I'm reading the John Lee's Introduction to Riemannian Manifold, p.273, proof of Theorem 9.3. and stuck at understanding some statement :
Theorem 9.3 ( The Gauss-Bonnet Formula ). Let $(M, g)$ be an oriented Riemannian 2-manifold. Suppose $\gamma$ is a positively oriented curved polygon in $M$, and $\Omega$ is its interior. Then
$$ \int_{\Omega}KdA + \int_{\gamma}\kappa_Nds +\Sigma_{i=1}^{k} \epsilon_i = 2\pi,$$
where $K$ is the Gaussian curvature of $g$, $dA$ is ita Riemannian volume form, $\epsilon_1 , \dots , \epsilon_k$ are the exterior angles of $\gamma$ ( c.f. his book p.271 ), and the second integral is taken with respect to arc length ( Problem 2-32 ).
In the proof of the theroem, he argues as follows :
Proof. Let $(a_0 , \dots ,a_k)$ be an admissible partition of $[a,b]$, and let $(x,y)$ be oriented smooth coordinates on an open set $U$ containing $\bar{\Omega}$ ( by the definition of $\Omega$, refer to definition of curved polygon ; his book p.271 ). Let $\theta : [a,b] \to \mathbb{R}$ be a tangent angle function for $\gamma$ ( c.f. his book p.272 ). Using the rotation index theorem ( his book Lemma 9.2. ) and the fundamental theorem of calculus, we can write
$$ 2\pi = \theta(b) – \theta(a) = \Sigma_{i=1}^{k}\epsilon_i + \Sigma_{i=1}^{k}\int_{a_{i-1}}^{a_i}\theta'(t)dt$$
Q. And why this is true? Why the term $\Sigma_{i=1}^{k}\epsilon_i$ appears ? An issue that makes me confusing is,
$$ \Sigma_{i=1}^{k}\int_{a_{i-1}}^{a_i}\theta'(t)dt = \Sigma_{i=1}^{k} ( \theta(a_i) – \theta(a_{i-1})) = \theta(b) – \theta (a) ?$$
What is a point that I made misunderstood? What is the definition of $\int_{a_{i-1}}^{a_i}\theta'(t)dt$ for each $i$ ?

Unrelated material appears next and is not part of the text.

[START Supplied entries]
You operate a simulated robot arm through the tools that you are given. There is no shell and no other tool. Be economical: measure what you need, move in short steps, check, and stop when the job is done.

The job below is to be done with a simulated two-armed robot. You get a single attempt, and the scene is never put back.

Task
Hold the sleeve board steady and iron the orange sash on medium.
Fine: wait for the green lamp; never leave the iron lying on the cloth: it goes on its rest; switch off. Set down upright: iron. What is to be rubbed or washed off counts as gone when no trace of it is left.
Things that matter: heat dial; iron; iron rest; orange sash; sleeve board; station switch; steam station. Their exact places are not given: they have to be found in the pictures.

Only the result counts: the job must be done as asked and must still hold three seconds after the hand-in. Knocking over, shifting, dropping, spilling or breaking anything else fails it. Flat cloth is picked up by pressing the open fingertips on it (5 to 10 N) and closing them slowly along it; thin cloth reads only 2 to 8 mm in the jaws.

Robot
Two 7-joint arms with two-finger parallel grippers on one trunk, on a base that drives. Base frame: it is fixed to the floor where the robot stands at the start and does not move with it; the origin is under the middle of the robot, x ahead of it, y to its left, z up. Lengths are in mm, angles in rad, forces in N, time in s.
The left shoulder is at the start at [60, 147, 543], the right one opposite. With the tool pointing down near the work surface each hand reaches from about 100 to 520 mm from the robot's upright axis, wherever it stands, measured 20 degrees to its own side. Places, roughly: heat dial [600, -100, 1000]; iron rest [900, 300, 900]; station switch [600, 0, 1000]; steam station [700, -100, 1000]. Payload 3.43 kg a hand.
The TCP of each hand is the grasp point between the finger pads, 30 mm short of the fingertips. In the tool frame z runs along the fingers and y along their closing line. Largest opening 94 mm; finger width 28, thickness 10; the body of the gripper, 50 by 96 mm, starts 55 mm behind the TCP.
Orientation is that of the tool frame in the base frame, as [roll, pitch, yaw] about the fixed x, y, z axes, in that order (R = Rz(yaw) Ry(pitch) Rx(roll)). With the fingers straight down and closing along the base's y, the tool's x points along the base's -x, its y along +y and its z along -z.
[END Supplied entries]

In page p.272, the author defined a tangent angle function for $\gamma$ as a piecewise continuous function $\theta : [a,b] \to \mathbb{R}$ that satisfies
$$ T(t) = \cos\theta(t) E_1 |_{\gamma(t)} + \sin\theta(t) E_2|_{\gamma(t)}$$
( where $T(t)$ is the unit tangent vector field of $\gamma$ , c.f. p.271 ) at each $t$ where $\gamma'$ is continuous, and that is continuous from the right and satisfies (9.1) and (9.2) at vertices. Here the (9.1) and (9.2) in his book are as follows :
$$ \theta(a_i) = \lim_{t \nearrow a_i}\theta(t) + \epsilon_i,$$
$$ \theta(b) = \lim_{t \nearrow b}\theta(t) + \epsilon_k $$
Can we try to use these ? Can anyone helps?
Best Answer
I think you have all the ingredients to make this work: first, one writes $$\theta(b)-\theta(a)=\theta(a_k)-\theta(a_0)=\theta(a_k)-\theta(a_{k-1})+\theta(a_{k-1})-\theta(a_{k-2})+\theta(a_{k-2})-\ldots+\theta(a_{1})-\theta(a_0)$$ by adding and subtracting the angles. Now, if $\theta$ were a usual differentiable function, one could write, for each $0\leq j<k$, $$\theta(a_{j+1})-\theta(a_j)=\int_{a_j}^{a_{j+1}}\theta'(t)\operatorname{d}t.$$ The problem is that $\theta$ is only differentiable in the interior of each of the segments $[a_j,a_{j+1}]$. So, we can say that the previous identity holds for any segment $[x,y]$ such that $a_j<x<y<a_{j+1}$, namely $$\theta(y)-\theta(x)=\int_{x}^{y}\theta'(t)\operatorname{d}t.$$ Taking the limits for $x\to a_j$ and $y\to a_{j+1}$ then should give you the result you are looking for: the limit $\lim_{y\to {a_{j+1}}^{-}}\theta(y)$ equals $\theta(a_{j+1})-\epsilon_{j+1}$ by the equations $(9.1)$, $(9.2)$.